►

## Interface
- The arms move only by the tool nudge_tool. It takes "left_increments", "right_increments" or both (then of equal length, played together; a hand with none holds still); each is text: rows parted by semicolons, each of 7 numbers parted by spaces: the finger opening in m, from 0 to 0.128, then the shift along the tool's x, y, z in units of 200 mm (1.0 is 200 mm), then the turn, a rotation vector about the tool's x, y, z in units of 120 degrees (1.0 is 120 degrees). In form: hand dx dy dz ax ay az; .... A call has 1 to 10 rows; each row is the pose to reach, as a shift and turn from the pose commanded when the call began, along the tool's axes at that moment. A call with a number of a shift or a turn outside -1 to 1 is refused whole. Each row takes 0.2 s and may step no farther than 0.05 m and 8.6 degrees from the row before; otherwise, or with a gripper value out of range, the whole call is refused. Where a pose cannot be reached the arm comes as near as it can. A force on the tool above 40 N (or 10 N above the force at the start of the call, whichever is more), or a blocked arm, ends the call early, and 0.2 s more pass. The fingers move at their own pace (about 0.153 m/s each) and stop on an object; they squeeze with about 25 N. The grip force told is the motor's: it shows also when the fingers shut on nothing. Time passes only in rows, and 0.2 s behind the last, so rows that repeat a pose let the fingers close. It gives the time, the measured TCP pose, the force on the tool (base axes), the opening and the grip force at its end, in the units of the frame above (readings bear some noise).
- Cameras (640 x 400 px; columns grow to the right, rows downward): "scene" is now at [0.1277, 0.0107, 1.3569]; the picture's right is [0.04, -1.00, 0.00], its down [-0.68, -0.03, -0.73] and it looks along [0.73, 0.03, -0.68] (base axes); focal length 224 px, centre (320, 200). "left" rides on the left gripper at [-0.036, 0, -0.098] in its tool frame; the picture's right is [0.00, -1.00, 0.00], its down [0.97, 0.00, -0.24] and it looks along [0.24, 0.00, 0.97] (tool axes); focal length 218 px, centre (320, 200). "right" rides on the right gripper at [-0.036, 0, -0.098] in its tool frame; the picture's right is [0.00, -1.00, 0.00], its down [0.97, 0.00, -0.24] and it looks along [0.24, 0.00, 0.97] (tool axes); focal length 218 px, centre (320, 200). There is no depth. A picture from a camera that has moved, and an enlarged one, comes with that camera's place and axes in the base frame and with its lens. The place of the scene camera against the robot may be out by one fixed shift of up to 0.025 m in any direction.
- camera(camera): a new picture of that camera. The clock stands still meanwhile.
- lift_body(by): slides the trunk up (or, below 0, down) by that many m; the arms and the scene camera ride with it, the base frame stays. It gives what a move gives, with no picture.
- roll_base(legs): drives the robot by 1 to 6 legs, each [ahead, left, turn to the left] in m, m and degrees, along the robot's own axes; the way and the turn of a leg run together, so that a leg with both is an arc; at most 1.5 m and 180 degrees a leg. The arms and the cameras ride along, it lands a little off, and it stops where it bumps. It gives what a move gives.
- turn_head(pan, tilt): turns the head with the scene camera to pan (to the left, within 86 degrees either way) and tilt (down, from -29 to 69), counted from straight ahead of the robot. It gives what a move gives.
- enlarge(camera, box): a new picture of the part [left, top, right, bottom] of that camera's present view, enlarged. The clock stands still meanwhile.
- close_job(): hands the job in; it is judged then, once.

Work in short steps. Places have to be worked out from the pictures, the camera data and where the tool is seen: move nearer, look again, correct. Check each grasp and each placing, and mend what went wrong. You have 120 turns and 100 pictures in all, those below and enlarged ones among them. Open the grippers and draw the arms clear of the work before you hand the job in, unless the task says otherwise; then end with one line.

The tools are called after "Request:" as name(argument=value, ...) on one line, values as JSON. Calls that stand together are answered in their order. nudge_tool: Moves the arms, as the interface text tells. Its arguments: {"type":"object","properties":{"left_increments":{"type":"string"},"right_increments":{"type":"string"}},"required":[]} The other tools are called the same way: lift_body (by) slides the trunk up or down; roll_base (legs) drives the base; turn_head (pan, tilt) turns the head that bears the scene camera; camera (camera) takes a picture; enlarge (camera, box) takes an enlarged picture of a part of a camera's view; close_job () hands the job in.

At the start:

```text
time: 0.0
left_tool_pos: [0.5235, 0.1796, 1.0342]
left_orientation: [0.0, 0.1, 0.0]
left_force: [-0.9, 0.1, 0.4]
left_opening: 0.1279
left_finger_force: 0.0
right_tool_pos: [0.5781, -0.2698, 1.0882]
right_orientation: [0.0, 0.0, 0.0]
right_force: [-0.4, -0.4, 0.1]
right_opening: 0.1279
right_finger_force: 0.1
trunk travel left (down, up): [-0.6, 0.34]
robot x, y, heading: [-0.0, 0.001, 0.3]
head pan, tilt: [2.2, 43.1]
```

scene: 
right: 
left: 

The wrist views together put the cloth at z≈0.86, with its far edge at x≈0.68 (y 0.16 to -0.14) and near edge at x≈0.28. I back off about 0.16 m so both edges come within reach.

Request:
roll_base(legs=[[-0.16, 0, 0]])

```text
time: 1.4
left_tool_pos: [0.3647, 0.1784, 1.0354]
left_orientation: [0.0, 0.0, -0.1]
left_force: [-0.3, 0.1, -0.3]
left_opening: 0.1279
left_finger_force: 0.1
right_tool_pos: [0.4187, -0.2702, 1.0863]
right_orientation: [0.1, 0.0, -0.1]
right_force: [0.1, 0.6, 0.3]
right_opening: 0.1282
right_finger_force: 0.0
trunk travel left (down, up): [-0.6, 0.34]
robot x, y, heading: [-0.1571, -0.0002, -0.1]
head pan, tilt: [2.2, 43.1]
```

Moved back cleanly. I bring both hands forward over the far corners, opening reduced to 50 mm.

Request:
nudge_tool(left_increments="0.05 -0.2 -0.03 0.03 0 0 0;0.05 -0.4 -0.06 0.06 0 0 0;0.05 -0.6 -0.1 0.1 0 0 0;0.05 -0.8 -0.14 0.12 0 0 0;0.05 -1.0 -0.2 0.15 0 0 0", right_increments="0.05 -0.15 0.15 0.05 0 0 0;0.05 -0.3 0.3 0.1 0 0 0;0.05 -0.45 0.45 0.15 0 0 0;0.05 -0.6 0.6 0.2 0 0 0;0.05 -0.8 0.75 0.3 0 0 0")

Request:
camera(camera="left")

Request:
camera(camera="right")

◄

■ **Objective**
Nothing should be changed: write out all of the data as is.

■ **Answer to this exercise**
## Interface
- The arms move only by the tool nudge_tool. It takes "left_increments", "right_increments" or both (then of equal length, played together; a hand with none holds still); each is text: rows parted by semicolons, each of 7 numbers parted by spaces: the finger opening in m, from 0 to 0.128, then the shift along the tool's x, y, z in units of 200 mm (1.0 is 200 mm), then the turn, a rotation vector about the tool's x, y, z in units of 120 degrees (1.0 is 120 degrees). In form: hand dx dy dz ax ay az; .... A call has 1 to 10 rows; each row is the pose to reach, as a shift and turn from the pose commanded when the call began, along the tool's axes at that moment. A call with a number of a shift or a turn outside -1 to 1 is refused whole. Each row takes 0.2 s and may step no farther than 0.05 m and 8.6 degrees from the row before; otherwise, or with a gripper value out of range, the whole call is refused. Where a pose cannot be reached the arm comes as near as it can. A force on the tool above 40 N (or 10 N above the force at the start of the call, whichever is more), or a blocked arm, ends the call early, and 0.2 s more pass. The fingers move at their own pace (about 0.153 m/s each) and stop on an object; they squeeze with about 25 N. The grip force told is the motor's: it shows also when the fingers shut on nothing. Time passes only in rows, and 0.2 s behind the last, so rows that repeat a pose let the fingers close. It gives the time, the measured TCP pose, the force on the tool (base axes), the opening and the grip force at its end, in the units of the frame above (readings bear some noise).
- Cameras (640 x 400 px; columns grow to the right, rows downward): "scene" is now at [0.1277, 0.0107, 1.3569]; the picture's right is [0.04, -1.00, 0.00], its down [-0.68, -0.03, -0.73] and it looks along [0.73, 0.03, -0.68] (base axes); focal length 224 px, centre (320, 200). "left" rides on the left gripper at [-0.036, 0, -0.098] in its tool frame; the picture's right is [0.00, -1.00, 0.00], its down [0.97, 0.00, -0.24] and it looks along [0.24, 0.00, 0.97] (tool axes); focal length 218 px, centre (320, 200). "right" rides on the right gripper at [-0.036, 0, -0.098] in its tool frame; the picture's right is [0.00, -1.00, 0.00], its down [0.97, 0.00, -0.24] and it looks along [0.24, 0.00, 0.97] (tool axes); focal length 218 px, centre (320, 200). There is no depth. A picture from a camera that has moved, and an enlarged one, comes with that camera's place and axes in the base frame and with its lens. The place of the scene camera against the robot may be out by one fixed shift of up to 0.025 m in any direction.
- camera(camera): a new picture of that camera. The clock stands still meanwhile.
- lift_body(by): slides the trunk up (or, below 0, down) by that many m; the arms and the scene camera ride with it, the base frame stays. It gives what a move gives, with no picture.
- roll_base(legs): drives the robot by 1 to 6 legs, each [ahead, left, turn to the left] in m, m and degrees, along the robot's own axes; the way and the turn of a leg run together, so that a leg with both is an arc; at most 1.5 m and 180 degrees a leg. The arms and the cameras ride along, it lands a little off, and it stops where it bumps. It gives what a move gives.
- turn_head(pan, tilt): turns the head with the scene camera to pan (to the left, within 86 degrees either way) and tilt (down, from -29 to 69), counted from straight ahead of the robot. It gives what a move gives.
- enlarge(camera, box): a new picture of the part [left, top, right, bottom] of that camera's present view, enlarged. The clock stands still meanwhile.
- close_job(): hands the job in; it is judged then, once.

Work in short steps. Places have to be worked out from the pictures, the camera data and where the tool is seen: move nearer, look again, correct. Check each grasp and each placing, and mend what went wrong. You have 120 turns and 100 pictures in all, those below and enlarged ones among them. Open the grippers and draw the arms clear of the work before you hand the job in, unless the task says otherwise; then end with one line.

The tools are called after "Request:" as name(argument=value, ...) on one line, values as JSON. Calls that stand together are answered in their order. nudge_tool: Moves the arms, as the interface text tells. Its arguments: {"type":"object","properties":{"left_increments":{"type":"string"},"right_increments":{"type":"string"}},"required":[]} The other tools are called the same way: lift_body (by) slides the trunk up or down; roll_base (legs) drives the base; turn_head (pan, tilt) turns the head that bears the scene camera; camera (camera) takes a picture; enlarge (camera, box) takes an enlarged picture of a part of a camera's view; close_job () hands the job in.

At the start:

```text
time: 0.0
left_tool_pos: [0.5235, 0.1796, 1.0342]
left_orientation: [0.0, 0.1, 0.0]
left_force: [-0.9, 0.1, 0.4]
left_opening: 0.1279
left_finger_force: 0.0
right_tool_pos: [0.5781, -0.2698, 1.0882]
right_orientation: [0.0, 0.0, 0.0]
right_force: [-0.4, -0.4, 0.1]
right_opening: 0.1279
right_finger_force: 0.1
trunk travel left (down, up): [-0.6, 0.34]
robot x, y, heading: [-0.0, 0.001, 0.3]
head pan, tilt: [2.2, 43.1]
```

scene: 
right: 
left: 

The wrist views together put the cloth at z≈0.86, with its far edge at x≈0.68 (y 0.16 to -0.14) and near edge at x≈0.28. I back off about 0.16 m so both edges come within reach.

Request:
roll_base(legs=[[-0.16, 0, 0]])

```text
time: 1.4
left_tool_pos: [0.3647, 0.1784, 1.0354]
left_orientation: [0.0, 0.0, -0.1]
left_force: [-0.3, 0.1, -0.3]
left_opening: 0.1279
left_finger_force: 0.1
right_tool_pos: [0.4187, -0.2702, 1.0863]
right_orientation: [0.1, 0.0, -0.1]
right_force: [0.1, 0.6, 0.3]
right_opening: 0.1282
right_finger_force: 0.0
trunk travel left (down, up): [-0.6, 0.34]
robot x, y, heading: [-0.1571, -0.0002, -0.1]
head pan, tilt: [2.2, 43.1]
```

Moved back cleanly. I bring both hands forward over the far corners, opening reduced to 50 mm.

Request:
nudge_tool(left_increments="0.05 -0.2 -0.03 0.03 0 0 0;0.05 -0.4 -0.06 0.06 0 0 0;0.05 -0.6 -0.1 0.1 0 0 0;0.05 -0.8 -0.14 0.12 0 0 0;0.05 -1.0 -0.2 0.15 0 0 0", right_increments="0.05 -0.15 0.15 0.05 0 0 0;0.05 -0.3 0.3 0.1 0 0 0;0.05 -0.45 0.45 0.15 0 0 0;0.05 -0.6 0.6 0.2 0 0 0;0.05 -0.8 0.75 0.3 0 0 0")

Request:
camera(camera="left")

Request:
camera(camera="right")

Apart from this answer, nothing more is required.